### WHAT THE EXERCISE ASKS
Repeat the data word for word. Do not include the pictures.
-- START OF INFORMATION SUPPLIED --
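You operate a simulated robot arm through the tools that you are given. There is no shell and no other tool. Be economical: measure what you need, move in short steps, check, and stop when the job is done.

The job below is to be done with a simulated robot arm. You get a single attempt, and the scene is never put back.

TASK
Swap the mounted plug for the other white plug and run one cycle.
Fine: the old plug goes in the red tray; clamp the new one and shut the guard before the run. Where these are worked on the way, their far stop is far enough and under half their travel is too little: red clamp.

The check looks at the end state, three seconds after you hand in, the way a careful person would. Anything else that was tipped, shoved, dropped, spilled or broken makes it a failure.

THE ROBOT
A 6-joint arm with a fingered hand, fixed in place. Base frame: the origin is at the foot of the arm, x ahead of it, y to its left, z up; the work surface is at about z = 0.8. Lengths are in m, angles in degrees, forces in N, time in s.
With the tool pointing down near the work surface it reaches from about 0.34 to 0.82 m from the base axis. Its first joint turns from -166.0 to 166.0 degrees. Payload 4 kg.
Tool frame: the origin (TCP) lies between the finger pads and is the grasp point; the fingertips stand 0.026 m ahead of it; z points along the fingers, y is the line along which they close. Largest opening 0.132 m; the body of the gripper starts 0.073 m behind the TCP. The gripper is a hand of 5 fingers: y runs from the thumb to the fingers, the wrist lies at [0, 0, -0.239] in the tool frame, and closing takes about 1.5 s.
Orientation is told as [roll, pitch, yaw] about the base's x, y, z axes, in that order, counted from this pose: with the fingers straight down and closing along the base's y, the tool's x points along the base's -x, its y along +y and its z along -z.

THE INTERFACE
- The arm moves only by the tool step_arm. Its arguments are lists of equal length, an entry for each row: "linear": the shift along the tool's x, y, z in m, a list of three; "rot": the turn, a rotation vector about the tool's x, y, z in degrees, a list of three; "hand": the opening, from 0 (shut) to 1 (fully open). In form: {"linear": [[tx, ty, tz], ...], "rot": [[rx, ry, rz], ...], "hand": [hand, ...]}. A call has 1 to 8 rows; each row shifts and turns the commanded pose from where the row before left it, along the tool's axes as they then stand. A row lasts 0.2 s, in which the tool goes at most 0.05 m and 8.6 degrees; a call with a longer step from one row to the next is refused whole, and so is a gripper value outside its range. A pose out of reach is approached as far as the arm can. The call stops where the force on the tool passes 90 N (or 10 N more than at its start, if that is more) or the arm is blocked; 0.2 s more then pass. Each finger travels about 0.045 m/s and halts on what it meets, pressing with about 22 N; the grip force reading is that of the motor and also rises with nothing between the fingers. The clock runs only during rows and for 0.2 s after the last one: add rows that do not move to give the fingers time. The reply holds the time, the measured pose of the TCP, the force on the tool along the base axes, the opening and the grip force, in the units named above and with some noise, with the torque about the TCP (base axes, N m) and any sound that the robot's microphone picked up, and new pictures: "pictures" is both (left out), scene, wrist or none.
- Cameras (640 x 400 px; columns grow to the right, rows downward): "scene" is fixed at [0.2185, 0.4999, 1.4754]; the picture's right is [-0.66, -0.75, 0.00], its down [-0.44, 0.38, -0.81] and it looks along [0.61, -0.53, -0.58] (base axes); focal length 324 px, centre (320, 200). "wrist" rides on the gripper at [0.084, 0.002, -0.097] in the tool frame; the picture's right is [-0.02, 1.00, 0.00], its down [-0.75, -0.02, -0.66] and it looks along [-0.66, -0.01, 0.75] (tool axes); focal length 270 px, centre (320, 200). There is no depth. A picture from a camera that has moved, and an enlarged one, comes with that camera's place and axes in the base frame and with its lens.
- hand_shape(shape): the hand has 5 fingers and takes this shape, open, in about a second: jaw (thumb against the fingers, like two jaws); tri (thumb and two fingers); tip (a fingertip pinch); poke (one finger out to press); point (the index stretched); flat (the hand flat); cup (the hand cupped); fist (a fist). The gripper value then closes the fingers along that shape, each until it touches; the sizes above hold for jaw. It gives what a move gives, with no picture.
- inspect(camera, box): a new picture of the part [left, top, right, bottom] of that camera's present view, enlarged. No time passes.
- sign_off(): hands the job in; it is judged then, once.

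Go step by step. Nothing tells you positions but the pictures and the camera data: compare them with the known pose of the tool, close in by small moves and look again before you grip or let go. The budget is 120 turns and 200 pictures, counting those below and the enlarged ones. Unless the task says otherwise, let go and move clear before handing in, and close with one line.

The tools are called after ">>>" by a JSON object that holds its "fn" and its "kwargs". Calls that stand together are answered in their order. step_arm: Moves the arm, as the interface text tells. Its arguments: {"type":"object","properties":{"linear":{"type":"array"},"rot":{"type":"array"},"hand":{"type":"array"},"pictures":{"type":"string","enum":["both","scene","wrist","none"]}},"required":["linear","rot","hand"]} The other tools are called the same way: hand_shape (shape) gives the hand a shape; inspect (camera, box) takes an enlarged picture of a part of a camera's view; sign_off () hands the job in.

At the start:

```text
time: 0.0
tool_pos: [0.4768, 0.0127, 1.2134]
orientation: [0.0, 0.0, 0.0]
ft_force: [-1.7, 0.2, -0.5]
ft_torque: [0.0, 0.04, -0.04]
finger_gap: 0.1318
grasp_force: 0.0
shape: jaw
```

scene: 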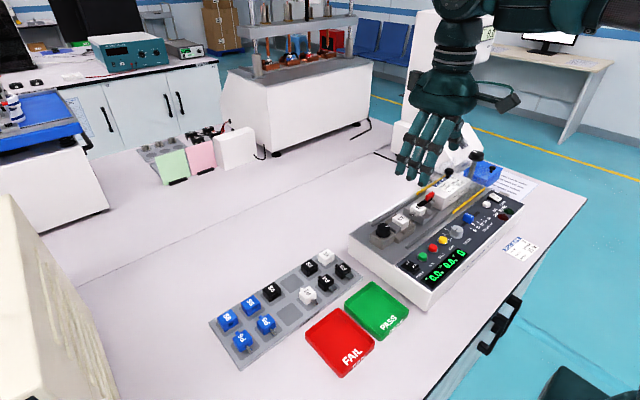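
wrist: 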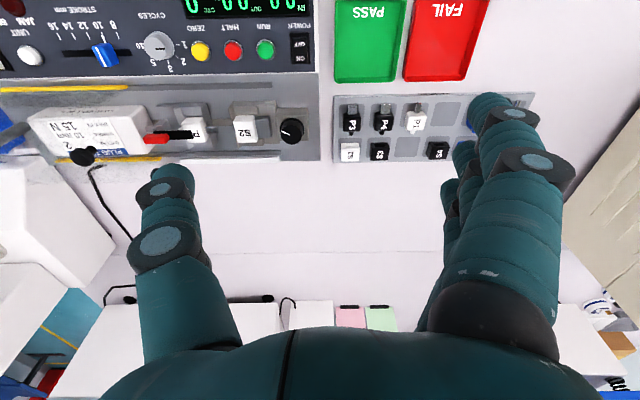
-- END OF INFORMATION SUPPLIED --
### REPLY TO THE TASK
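You operate a simulated robot arm through the tools that you are given. There is no shell and no other tool. Be economical: measure what you need, move in short steps, check, and stop when the job is done.

The job below is to be done with a simulated robot arm. You get a single attempt, and the scene is never put back.

TASK
Swap the mounted plug for the other white plug and run one cycle.
Fine: the old plug goes in the red tray; clamp the new one and shut the guard before the run. Where these are worked on the way, their far stop is far enough and under half their travel is too little: red clamp.

The check looks at the end state, three seconds after you hand in, the way a careful person would. Anything else that was tipped, shoved, dropped, spilled or broken makes it a failure.

THE ROBOT
A 6-joint arm with a fingered hand, fixed in place. Base frame: the origin is at the foot of the arm, x ahead of it, y to its left, z up; the work surface is at about z = 0.8. Lengths are in m, angles in degrees, forces in N, time in s.
With the tool pointing down near the work surface it reaches from about 0.34 to 0.82 m from the base axis. Its first joint turns from -166.0 to 166.0 degrees. Payload 4 kg.
Tool frame: the origin (TCP) lies between the finger pads and is the grasp point; the fingertips stand 0.026 m ahead of it; z points along the fingers, y is the line along which they close. Largest opening 0.132 m; the body of the gripper starts 0.073 m behind the TCP. The gripper is a hand of 5 fingers: y runs from the thumb to the fingers, the wrist lies at [0, 0, -0.239] in the tool frame, and closing takes about 1.5 s.
Orientation is told as [roll, pitch, yaw] about the base's x, y, z axes, in that order, counted from this pose: with the fingers straight down and closing along the base's y, the tool's x points along the base's -x, its y along +y and its z along -z.

THE INTERFACE
- The arm moves only by the tool step_arm. Its arguments are lists of equal length, an entry for each row: "linear": the shift along the tool's x, y, z in m, a list of three; "rot": the turn, a rotation vector about the tool's x, y, z in degrees, a list of three; "hand": the opening, from 0 (shut) to 1 (fully open). In form: {"linear": [[tx, ty, tz], ...], "rot": [[rx, ry, rz], ...], "hand": [hand, ...]}. A call has 1 to 8 rows; each row shifts and turns the commanded pose from where the row before left it, along the tool's axes as they then stand. A row lasts 0.2 s, in which the tool goes at most 0.05 m and 8.6 degrees; a call with a longer step from one row to the next is refused whole, and so is a gripper value outside its range. A pose out of reach is approached as far as the arm can. The call stops where the force on the tool passes 90 N (or 10 N more than at its start, if that is more) or the arm is blocked; 0.2 s more then pass. Each finger travels about 0.045 m/s and halts on what it meets, pressing with about 22 N; the grip force reading is that of the motor and also rises with nothing between the fingers. The clock runs only during rows and for 0.2 s after the last one: add rows that do not move to give the fingers time. The reply holds the time, the measured pose of the TCP, the force on the tool along the base axes, the opening and the grip force, in the units named above and with some noise, with the torque about the TCP (base axes, N m) and any sound that the robot's microphone picked up, and new pictures: "pictures" is both (left out), scene, wrist or none.
- Cameras (640 x 400 px; columns grow to the right, rows downward): "scene" is fixed at [0.2185, 0.4999, 1.4754]; the picture's right is [-0.66, -0.75, 0.00], its down [-0.44, 0.38, -0.81] and it looks along [0.61, -0.53, -0.58] (base axes); focal length 324 px, centre (320, 200). "wrist" rides on the gripper at [0.084, 0.002, -0.097] in the tool frame; the picture's right is [-0.02, 1.00, 0.00], its down [-0.75, -0.02, -0.66] and it looks along [-0.66, -0.01, 0.75] (tool axes); focal length 270 px, centre (320, 200). There is no depth. A picture from a camera that has moved, and an enlarged one, comes with that camera's place and axes in the base frame and with its lens.
- hand_shape(shape): the hand has 5 fingers and takes this shape, open, in about a second: jaw (thumb against the fingers, like two jaws); tri (thumb and two fingers); tip (a fingertip pinch); poke (one finger out to press); point (the index stretched); flat (the hand flat); cup (the hand cupped); fist (a fist). The gripper value then closes the fingers along that shape, each until it touches; the sizes above hold for jaw. It gives what a move gives, with no picture.
- inspect(camera, box): a new picture of the part [left, top, right, bottom] of that camera's present view, enlarged. No time passes.
- sign_off(): hands the job in; it is judged then, once.

Go step by step. Nothing tells you positions but the pictures and the camera data: compare them with the known pose of the tool, close in by small moves and look again before you grip or let go. The budget is 120 turns and 200 pictures, counting those below and the enlarged ones. Unless the task says otherwise, let go and move clear before handing in, and close with one line.

The tools are called after ">>>" by a JSON object that holds its "fn" and its "kwargs". Calls that stand together are answered in their order. step_arm: Moves the arm, as the interface text tells. Its arguments: {"type":"object","properties":{"linear":{"type":"array"},"rot":{"type":"array"},"hand":{"type":"array"},"pictures":{"type":"string","enum":["both","scene","wrist","none"]}},"required":["linear","rot","hand"]} The other tools are called the same way: hand_shape (shape) gives the hand a shape; inspect (camera, box) takes an enlarged picture of a part of a camera's view; sign_off () hands the job in.

At the start:

```text
time: 0.0
tool_pos: [0.4768, 0.0127, 1.2134]
orientation: [0.0, 0.0, 0.0]
ft_force: [-1.7, 0.2, -0.5]
ft_torque: [0.0, 0.04, -0.04]
finger_gap: 0.1318
grasp_force: 0.0
shape: jaw
```

scene: 
wrist: 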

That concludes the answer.